Week 2
Bezit en houderschap
Feitelijke machtsuitoefening van personen ten aanzien van goederen is
van oudsher een belangrijk aanknopingspunt geweest om conclusies over
de gerechtigdheid te kunnen trekken. Met de begrippen bezit (possessio)
en houderschap (detentio) betrekt het goederenrecht die wereld van de
feiten bij de wereld van het recht. De analyses van beide begrippen en de
vele voorbeelden die het Romeinse recht daarvan geeft kunnen nog
steeds in hedendaagse handboeken goederenrecht worden aangetroffen.

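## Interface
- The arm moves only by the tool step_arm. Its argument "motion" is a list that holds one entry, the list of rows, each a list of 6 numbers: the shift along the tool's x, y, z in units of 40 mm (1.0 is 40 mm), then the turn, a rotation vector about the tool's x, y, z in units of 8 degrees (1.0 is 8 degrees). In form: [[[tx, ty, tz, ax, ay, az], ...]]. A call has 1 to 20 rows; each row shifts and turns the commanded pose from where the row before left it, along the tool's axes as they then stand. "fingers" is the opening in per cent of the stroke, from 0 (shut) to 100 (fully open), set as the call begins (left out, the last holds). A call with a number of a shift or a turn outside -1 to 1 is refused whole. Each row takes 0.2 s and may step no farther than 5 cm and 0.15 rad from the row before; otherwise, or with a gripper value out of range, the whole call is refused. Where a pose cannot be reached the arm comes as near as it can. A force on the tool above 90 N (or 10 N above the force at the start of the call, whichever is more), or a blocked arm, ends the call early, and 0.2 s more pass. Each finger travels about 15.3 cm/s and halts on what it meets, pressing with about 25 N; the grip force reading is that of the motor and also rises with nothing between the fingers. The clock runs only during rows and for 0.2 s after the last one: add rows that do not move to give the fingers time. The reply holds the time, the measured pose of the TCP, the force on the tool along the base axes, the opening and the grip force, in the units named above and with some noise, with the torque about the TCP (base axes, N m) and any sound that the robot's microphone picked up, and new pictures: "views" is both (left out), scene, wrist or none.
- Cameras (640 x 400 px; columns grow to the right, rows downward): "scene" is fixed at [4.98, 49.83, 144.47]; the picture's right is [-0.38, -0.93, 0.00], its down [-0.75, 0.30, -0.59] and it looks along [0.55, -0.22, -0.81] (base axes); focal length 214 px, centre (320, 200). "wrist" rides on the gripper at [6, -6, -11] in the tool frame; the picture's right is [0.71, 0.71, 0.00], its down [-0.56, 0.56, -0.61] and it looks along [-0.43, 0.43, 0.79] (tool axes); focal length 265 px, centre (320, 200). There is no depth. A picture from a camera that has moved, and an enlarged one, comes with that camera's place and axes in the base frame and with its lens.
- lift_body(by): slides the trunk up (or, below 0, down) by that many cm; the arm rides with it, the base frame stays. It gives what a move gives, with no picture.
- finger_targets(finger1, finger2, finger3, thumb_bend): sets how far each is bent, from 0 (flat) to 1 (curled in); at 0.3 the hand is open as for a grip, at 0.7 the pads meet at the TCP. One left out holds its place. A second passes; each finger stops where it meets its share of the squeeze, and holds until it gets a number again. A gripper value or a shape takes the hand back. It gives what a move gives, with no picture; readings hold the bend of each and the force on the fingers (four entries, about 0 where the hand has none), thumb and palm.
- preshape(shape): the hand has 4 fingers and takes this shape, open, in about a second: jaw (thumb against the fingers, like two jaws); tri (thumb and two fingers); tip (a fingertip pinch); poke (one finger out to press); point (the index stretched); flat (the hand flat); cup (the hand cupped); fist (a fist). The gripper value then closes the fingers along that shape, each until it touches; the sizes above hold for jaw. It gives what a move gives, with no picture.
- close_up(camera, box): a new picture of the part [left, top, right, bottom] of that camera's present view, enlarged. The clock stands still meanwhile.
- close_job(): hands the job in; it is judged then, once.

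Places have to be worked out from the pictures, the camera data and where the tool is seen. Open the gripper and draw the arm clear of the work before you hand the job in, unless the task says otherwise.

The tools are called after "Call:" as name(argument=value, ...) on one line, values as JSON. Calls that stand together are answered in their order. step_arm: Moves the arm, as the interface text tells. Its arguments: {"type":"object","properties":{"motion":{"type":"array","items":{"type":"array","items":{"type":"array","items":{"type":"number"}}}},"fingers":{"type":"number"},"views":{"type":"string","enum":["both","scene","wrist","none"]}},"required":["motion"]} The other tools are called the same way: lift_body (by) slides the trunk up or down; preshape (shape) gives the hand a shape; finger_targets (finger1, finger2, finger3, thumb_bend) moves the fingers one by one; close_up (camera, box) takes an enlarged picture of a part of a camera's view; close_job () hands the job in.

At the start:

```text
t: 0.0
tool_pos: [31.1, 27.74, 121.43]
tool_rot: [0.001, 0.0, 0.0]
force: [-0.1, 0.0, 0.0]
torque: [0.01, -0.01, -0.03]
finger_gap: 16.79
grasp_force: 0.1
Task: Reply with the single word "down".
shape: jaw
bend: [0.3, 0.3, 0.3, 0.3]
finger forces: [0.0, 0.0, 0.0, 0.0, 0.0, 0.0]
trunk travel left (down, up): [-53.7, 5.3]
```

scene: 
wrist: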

Bezit is iets heel anders dan eigendom. Bezit betreft het feitelijke aspect
van de handeling maar ook een normatief. Let op de hedendaagse
definitie: bezit is het houden van een goed voor zichzelf (art. 3:107 BW).
‘Houden’ betreft de feitelijke naar buiten toe kenbare machtsuitoefening.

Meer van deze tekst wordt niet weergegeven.